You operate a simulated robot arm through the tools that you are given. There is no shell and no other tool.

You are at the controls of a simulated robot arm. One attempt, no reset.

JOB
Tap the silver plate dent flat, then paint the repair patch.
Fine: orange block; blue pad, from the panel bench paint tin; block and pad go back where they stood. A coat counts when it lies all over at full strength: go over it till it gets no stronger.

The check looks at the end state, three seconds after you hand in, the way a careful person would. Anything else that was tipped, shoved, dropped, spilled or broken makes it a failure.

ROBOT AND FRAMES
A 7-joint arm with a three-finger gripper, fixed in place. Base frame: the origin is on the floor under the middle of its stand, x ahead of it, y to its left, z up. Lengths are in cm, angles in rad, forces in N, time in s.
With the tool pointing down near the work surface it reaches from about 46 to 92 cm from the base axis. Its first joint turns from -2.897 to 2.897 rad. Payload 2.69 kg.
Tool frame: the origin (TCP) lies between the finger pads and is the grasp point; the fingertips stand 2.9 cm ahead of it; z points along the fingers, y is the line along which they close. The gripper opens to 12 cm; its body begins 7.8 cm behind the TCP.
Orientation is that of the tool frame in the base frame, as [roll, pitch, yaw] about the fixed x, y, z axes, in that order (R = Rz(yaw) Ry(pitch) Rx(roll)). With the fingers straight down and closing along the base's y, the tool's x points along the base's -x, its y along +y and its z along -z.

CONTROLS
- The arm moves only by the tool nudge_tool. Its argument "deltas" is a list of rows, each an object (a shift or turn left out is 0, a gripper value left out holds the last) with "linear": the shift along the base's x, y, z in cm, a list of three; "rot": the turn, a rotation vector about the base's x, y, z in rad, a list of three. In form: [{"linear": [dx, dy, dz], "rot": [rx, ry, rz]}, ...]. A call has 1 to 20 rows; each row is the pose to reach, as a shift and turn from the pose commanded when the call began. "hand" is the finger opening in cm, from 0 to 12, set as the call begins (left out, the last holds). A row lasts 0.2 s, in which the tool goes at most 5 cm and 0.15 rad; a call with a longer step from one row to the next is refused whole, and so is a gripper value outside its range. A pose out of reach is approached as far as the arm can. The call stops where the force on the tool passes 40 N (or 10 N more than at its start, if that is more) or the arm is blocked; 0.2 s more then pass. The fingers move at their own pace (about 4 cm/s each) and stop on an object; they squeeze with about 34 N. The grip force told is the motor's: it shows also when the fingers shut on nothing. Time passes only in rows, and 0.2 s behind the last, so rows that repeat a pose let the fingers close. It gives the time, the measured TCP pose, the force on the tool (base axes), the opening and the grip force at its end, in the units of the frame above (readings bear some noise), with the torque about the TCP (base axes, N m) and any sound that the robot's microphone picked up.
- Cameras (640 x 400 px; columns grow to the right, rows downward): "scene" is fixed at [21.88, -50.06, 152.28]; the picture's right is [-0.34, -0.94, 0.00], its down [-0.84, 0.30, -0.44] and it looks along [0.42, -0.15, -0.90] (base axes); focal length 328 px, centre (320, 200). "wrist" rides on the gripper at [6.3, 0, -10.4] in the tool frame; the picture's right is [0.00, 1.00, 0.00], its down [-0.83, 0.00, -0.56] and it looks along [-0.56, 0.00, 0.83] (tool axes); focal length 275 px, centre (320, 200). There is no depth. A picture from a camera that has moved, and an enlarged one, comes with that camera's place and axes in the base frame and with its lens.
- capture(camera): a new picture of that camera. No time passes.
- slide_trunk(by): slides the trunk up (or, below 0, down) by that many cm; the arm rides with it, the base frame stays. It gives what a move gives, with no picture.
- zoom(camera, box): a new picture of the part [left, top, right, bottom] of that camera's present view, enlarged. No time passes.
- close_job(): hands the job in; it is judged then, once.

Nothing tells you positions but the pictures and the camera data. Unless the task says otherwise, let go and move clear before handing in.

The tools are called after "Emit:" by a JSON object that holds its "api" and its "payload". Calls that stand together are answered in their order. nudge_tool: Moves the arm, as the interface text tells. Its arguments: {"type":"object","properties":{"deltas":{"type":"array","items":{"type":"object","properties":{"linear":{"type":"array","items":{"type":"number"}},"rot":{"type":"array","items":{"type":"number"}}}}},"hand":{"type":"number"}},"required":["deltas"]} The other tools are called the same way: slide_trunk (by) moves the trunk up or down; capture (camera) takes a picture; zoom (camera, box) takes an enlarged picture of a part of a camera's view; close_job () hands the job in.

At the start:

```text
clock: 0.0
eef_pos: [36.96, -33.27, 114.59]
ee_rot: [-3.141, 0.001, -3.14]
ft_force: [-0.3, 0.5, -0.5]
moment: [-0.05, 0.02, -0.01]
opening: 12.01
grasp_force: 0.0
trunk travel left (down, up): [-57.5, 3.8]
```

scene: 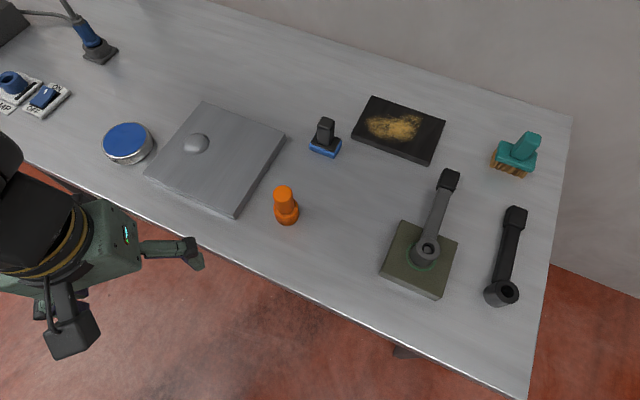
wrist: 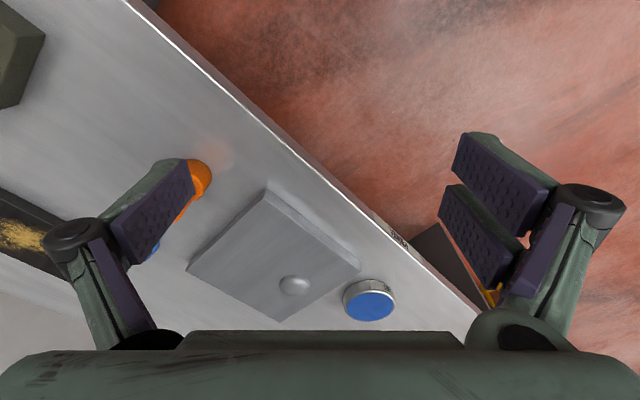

▸ Objective: Transcribe all the lines above exactly, apart from the pictures. Return a JSON list in which every string is one line; blank lines are skipped.

▸ Problem solution:
[
  "You operate a simulated robot arm through the tools that you are given. There is no shell and no other tool.",
  "You are at the controls of a simulated robot arm. One attempt, no reset.",
  "JOB",
  "Tap the silver plate dent flat, then paint the repair patch.",
  "Fine: orange block; blue pad, from the panel bench paint tin; block and pad go back where they stood. A coat counts when it lies all over at full strength: go over it till it gets no stronger.",
  "The check looks at the end state, three seconds after you hand in, the way a careful person would. Anything else that was tipped, shoved, dropped, spilled or broken makes it a failure.",
  "ROBOT AND FRAMES",
  "A 7-joint arm with a three-finger gripper, fixed in place. Base frame: the origin is on the floor under the middle of its stand, x ahead of it, y to its left, z up. Lengths are in cm, angles in rad, forces in N, time in s.",
  "With the tool pointing down near the work surface it reaches from about 46 to 92 cm from the base axis. Its first joint turns from -2.897 to 2.897 rad. Payload 2.69 kg.",
  "Tool frame: the origin (TCP) lies between the finger pads and is the grasp point; the fingertips stand 2.9 cm ahead of it; z points along the fingers, y is the line along which they close. The gripper opens to 12 cm; its body begins 7.8 cm behind the TCP.",
  "Orientation is that of the tool frame in the base frame, as [roll, pitch, yaw] about the fixed x, y, z axes, in that order (R = Rz(yaw) Ry(pitch) Rx(roll)). With the fingers straight down and closing along the base's y, the tool's x points along the base's -x, its y along +y and its z along -z.",
  "CONTROLS",
  "- The arm moves only by the tool nudge_tool. Its argument \"deltas\" is a list of rows, each an object (a shift or turn left out is 0, a gripper value left out holds the last) with \"linear\": the shift along the base's x, y, z in cm, a list of three; \"rot\": the turn, a rotation vector about the base's x, y, z in rad, a list of three. In form: [{\"linear\": [dx, dy, dz], \"rot\": [rx, ry, rz]}, ...]. A call has 1 to 20 rows; each row is the pose to reach, as a shift and turn from the pose commanded when the call began. \"hand\" is the finger opening in cm, from 0 to 12, set as the call begins (left out, the last holds). A row lasts 0.2 s, in which the tool goes at most 5 cm and 0.15 rad; a call with a longer step from one row to the next is refused whole, and so is a gripper value outside its range. A pose out of reach is approached as far as the arm can. The call stops where the force on the tool passes 40 N (or 10 N more than at its start, if that is more) or the arm is blocked; 0.2 s more then pass. The fingers move at their own pace (about 4 cm/s each) and stop on an object; they squeeze with about 34 N. The grip force told is the motor's: it shows also when the fingers shut on nothing. Time passes only in rows, and 0.2 s behind the last, so rows that repeat a pose let the fingers close. It gives the time, the measured TCP pose, the force on the tool (base axes), the opening and the grip force at its end, in the units of the frame above (readings bear some noise), with the torque about the TCP (base axes, N m) and any sound that the robot's microphone picked up.",
  "- Cameras (640 x 400 px; columns grow to the right, rows downward): \"scene\" is fixed at [21.88, -50.06, 152.28]; the picture's right is [-0.34, -0.94, 0.00], its down [-0.84, 0.30, -0.44] and it looks along [0.42, -0.15, -0.90] (base axes); focal length 328 px, centre (320, 200). \"wrist\" rides on the gripper at [6.3, 0, -10.4] in the tool frame; the picture's right is [0.00, 1.00, 0.00], its down [-0.83, 0.00, -0.56] and it looks along [-0.56, 0.00, 0.83] (tool axes); focal length 275 px, centre (320, 200). There is no depth. A picture from a camera that has moved, and an enlarged one, comes with that camera's place and axes in the base frame and with its lens.",
  "- capture(camera): a new picture of that camera. No time passes.",
  "- slide_trunk(by): slides the trunk up (or, below 0, down) by that many cm; the arm rides with it, the base frame stays. It gives what a move gives, with no picture.",
  "- zoom(camera, box): a new picture of the part [left, top, right, bottom] of that camera's present view, enlarged. No time passes.",
  "- close_job(): hands the job in; it is judged then, once.",
  "Nothing tells you positions but the pictures and the camera data. Unless the task says otherwise, let go and move clear before handing in.",
  "The tools are called after \"Emit:\" by a JSON object that holds its \"api\" and its \"payload\". Calls that stand together are answered in their order. nudge_tool: Moves the arm, as the interface text tells. Its arguments: {\"type\":\"object\",\"properties\":{\"deltas\":{\"type\":\"array\",\"items\":{\"type\":\"object\",\"properties\":{\"linear\":{\"type\":\"array\",\"items\":{\"type\":\"number\"}},\"rot\":{\"type\":\"array\",\"items\":{\"type\":\"number\"}}}}},\"hand\":{\"type\":\"number\"}},\"required\":[\"deltas\"]} The other tools are called the same way: slide_trunk (by) moves the trunk up or down; capture (camera) takes a picture; zoom (camera, box) takes an enlarged picture of a part of a camera's view; close_job () hands the job in.",
  "At the start:",
  "```text",
  "clock: 0.0",
  "eef_pos: [36.96, -33.27, 114.59]",
  "ee_rot: [-3.141, 0.001, -3.14]",
  "ft_force: [-0.3, 0.5, -0.5]",
  "moment: [-0.05, 0.02, -0.01]",
  "opening: 12.01",
  "grasp_force: 0.0",
  "trunk travel left (down, up): [-57.5, 3.8]",
  "```",
  "scene: ",
  "wrist: "
]